In a state that long has valued sunshine laws, the state Supreme Court recently created some shadows and darkness. By supporting the right of the governor to claim executive privilege as a reason to withhold documents from the public, justices unduly expanded the clout of the state’s executive branch and provided it with unnecessary power.
Washington state law states that, “The people, in delegating authority, do not give their public servants the right to decide what is good for the people to know and what is not good for them to know. The people insist on remaining informed so that they may maintain control of the instruments that they have created.”
Still, in an 8-1 ruling, the Supreme Court sided with the state in the case of Freedom Foundation v. Gregoire. While in office from 2005 until early this year, Gov. Chris Gregoire cited executive privilege hundreds of times as a reason to keep documents from being subject to the state’s Public Records Act. The Freedom Foundation, a libertarian think tank, first brought a lawsuit after Gregoire’s office used that tactic to withhold records relating to the Alaskan Way Viaduct project in Seattle, medical marijuana, and Columbia River salmon.
Justices were convinced by arguments that the governor should be able to keep secret notes about the decision-making process. “The executive communications privilege plays a critical part in preserving the integrity of the executive branch,” Justice Mary Fairhurst wrote in the majority opinion. “Courts have widely recognized that the chief executive must have access to candid advice in order to explore policy alternatives and reach appropriate decisions.”

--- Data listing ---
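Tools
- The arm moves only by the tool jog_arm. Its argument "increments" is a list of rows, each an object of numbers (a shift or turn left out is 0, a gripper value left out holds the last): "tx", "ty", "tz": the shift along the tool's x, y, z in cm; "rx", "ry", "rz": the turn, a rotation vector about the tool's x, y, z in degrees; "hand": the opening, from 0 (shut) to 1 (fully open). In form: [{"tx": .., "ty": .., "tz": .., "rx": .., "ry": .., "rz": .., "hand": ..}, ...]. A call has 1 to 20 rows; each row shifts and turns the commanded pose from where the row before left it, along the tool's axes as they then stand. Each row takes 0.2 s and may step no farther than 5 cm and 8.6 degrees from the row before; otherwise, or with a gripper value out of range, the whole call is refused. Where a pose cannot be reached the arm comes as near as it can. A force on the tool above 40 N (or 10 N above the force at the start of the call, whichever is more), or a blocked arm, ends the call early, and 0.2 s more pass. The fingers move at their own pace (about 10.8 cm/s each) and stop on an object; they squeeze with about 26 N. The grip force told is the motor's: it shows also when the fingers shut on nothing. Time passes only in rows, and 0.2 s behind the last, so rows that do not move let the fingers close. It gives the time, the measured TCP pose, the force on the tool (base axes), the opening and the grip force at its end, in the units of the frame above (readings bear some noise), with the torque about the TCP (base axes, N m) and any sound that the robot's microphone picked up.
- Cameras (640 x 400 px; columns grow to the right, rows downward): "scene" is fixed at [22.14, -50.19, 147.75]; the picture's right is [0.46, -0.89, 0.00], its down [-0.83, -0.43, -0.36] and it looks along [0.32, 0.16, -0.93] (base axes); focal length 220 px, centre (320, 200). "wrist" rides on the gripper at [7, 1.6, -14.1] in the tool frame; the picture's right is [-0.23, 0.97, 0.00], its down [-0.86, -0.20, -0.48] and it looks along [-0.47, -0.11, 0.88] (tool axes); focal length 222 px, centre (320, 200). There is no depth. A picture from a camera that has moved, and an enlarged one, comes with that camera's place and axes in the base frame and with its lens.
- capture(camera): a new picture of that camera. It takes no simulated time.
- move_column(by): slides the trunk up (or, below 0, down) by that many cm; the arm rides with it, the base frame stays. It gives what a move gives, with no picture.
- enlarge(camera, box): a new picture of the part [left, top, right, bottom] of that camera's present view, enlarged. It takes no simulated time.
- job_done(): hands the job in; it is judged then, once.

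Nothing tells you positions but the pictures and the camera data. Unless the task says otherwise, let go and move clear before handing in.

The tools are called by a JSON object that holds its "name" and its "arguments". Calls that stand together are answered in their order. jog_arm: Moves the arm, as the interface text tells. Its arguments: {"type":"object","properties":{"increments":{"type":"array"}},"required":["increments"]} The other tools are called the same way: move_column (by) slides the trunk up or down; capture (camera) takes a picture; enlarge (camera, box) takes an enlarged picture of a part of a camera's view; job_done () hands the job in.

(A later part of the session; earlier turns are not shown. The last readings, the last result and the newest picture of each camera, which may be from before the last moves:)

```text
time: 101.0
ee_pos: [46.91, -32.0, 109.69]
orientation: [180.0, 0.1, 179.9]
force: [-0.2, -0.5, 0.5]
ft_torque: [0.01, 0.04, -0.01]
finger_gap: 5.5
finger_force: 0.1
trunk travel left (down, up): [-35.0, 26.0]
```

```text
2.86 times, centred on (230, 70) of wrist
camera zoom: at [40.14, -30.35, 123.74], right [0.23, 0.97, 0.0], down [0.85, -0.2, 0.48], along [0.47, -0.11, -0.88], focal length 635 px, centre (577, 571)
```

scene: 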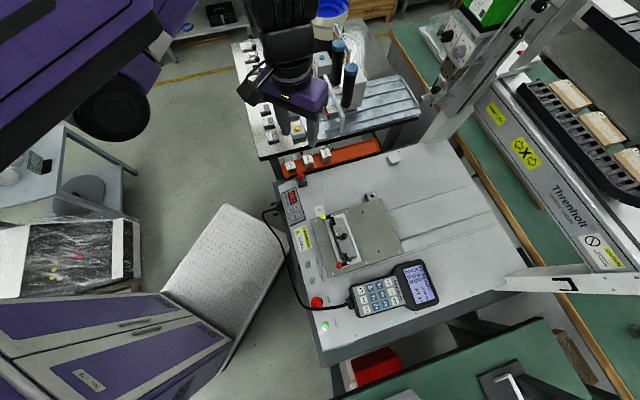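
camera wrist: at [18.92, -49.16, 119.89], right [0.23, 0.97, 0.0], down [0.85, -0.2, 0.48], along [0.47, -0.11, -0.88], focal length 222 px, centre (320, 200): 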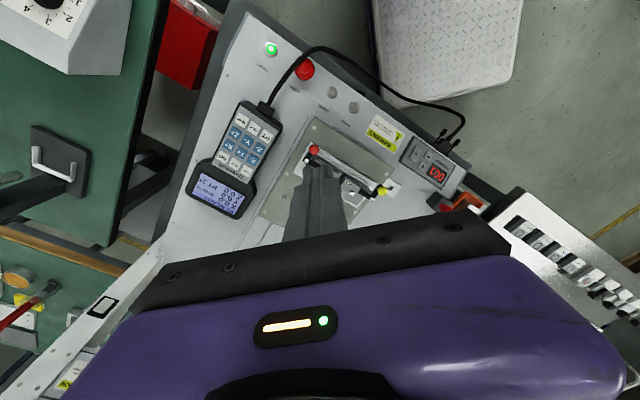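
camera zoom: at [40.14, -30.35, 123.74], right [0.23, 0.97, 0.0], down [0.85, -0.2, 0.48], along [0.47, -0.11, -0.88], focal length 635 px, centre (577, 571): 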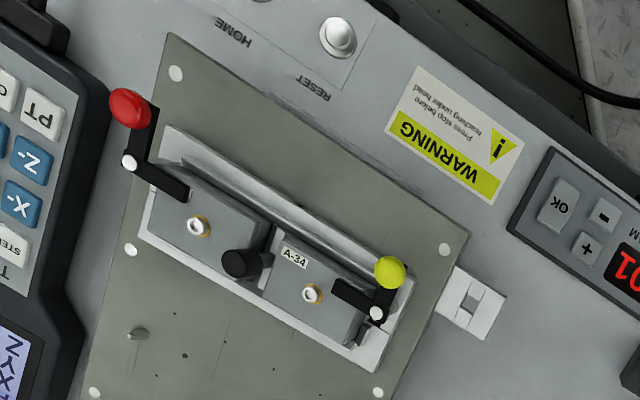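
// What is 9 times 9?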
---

The reasoning is that advisers to the governor might be less willing to put forth their opinions if they believed those opinions would wind up in notes that could then be accessed by the public. Citing U.S. v. Nixon, a 1974 U.S. Supreme Court ruling, the state justices said that in order to override a governor’s claim of executive privilege, a citizen will have to present to a court a “particular need” for the information. The state would then argue the reason for nondisclosure, and the court would determine whose need was more important. While the 1974 ruling went against President Richard Nixon, it established the parameters between the public’s “right to know” and the public’s “need to know.”
As for state justices, we’ll make it simple for them — the public has a right to know. Unlike cases involving the president of the United States, situations involving the governor will not deal with acts of war or issues of national security. As Justice Jim Johnson wrote in the dissenting opinion for Freedom Foundation v. Gregoire, “As a result of the majority’s opinion, the governor is much freer to operate in the dark.” Five justices ruled that executive privilege is inherent, while three said it complies with the law if the court strictly limits it. Johnson countered with, “The majority ignores our state’s constitution, statutes, and populist tradition and does great damage to over 120 years of open government in Washington.” He noted that state law already includes exemptions for items such as preliminary drafts, notes, or recommendations from staff members.
Current Gov. Jay Inslee has not invoked executive privilege in keeping information from the public, and has said that he will not do so unless the exemption is explicitly approved by the Legislature or a vote of the people. We don’t think that will happen. Instead, we urge the Legislature or the people to follow Johnson’s suggestion.
“It is not alarmist to say that this decision could place a shroud of secrecy over much government conduct,” the justice wrote, “unless changed by a wiser court, electorate, or legislature.”